What to work on – Only the lines from the start up to and including the line containing "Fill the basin" should be repeated, word for word.

──────── Source data

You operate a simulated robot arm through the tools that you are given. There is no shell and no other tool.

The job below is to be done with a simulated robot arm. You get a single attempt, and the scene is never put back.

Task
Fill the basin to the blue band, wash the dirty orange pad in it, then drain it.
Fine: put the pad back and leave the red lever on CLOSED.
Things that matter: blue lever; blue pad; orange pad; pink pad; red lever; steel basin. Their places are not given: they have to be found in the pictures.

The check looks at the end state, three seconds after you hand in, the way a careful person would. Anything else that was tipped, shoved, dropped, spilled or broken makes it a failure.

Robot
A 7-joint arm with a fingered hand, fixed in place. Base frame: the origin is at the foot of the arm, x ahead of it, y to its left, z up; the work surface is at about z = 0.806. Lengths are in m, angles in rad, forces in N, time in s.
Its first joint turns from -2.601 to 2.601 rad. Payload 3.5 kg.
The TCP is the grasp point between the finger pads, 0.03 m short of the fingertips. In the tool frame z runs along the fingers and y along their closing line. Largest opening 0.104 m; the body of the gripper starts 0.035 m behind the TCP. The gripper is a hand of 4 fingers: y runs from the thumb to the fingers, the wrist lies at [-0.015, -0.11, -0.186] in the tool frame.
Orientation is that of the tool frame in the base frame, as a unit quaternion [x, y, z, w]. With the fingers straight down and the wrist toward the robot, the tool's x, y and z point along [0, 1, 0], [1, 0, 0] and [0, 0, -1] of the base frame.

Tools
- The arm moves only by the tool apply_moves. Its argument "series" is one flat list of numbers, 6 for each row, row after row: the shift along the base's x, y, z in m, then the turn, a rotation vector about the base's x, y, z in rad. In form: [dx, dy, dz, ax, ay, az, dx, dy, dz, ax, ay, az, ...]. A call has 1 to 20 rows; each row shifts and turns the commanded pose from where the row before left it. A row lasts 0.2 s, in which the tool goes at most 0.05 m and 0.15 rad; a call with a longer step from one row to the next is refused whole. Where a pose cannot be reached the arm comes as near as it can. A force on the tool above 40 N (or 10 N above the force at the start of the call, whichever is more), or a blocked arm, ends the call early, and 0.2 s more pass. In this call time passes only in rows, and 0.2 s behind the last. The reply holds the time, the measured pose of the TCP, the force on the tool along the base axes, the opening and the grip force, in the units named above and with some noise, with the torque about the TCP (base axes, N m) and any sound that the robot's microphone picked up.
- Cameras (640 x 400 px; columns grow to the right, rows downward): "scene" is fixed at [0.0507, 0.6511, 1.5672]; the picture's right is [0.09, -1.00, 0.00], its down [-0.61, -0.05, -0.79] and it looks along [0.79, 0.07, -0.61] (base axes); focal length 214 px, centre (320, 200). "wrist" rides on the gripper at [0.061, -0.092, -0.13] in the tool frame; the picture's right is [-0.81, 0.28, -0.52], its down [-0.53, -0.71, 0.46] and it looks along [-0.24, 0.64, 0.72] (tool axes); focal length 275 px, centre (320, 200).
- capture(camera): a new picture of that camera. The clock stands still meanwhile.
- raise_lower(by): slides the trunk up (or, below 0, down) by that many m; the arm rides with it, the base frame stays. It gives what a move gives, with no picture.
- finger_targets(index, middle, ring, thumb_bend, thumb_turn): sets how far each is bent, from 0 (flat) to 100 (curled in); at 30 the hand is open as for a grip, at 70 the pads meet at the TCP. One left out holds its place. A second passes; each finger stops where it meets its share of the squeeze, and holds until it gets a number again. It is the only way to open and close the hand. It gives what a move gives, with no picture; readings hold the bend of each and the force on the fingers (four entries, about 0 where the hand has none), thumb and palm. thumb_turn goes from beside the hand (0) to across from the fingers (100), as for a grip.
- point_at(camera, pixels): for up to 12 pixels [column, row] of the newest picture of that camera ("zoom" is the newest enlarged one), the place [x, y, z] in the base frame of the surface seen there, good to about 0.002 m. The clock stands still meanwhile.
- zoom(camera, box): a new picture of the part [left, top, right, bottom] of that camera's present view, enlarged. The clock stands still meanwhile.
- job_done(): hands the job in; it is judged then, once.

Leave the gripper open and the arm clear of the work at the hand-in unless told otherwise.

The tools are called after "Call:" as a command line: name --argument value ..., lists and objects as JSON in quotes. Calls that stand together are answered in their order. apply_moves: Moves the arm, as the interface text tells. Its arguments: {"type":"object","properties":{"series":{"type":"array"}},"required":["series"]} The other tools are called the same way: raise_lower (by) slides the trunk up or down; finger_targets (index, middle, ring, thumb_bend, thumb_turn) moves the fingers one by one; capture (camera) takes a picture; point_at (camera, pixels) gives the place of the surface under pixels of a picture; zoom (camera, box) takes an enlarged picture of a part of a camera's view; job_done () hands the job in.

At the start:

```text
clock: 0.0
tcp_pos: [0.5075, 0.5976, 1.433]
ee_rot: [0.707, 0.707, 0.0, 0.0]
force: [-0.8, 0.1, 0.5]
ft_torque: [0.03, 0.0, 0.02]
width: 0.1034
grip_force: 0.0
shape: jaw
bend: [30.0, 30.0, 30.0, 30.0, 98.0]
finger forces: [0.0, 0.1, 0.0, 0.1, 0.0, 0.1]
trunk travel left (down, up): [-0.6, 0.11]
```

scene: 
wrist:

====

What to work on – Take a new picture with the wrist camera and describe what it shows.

────────────────

Answer to the exercise –
You operate a simulated robot arm through the tools that you are given. There is no shell and no other tool.

The job below is to be done with a simulated robot arm. You get a single attempt, and the scene is never put back.

Task
Fill the basin to the blue band, wash the dirty orange pad in it, then drain it.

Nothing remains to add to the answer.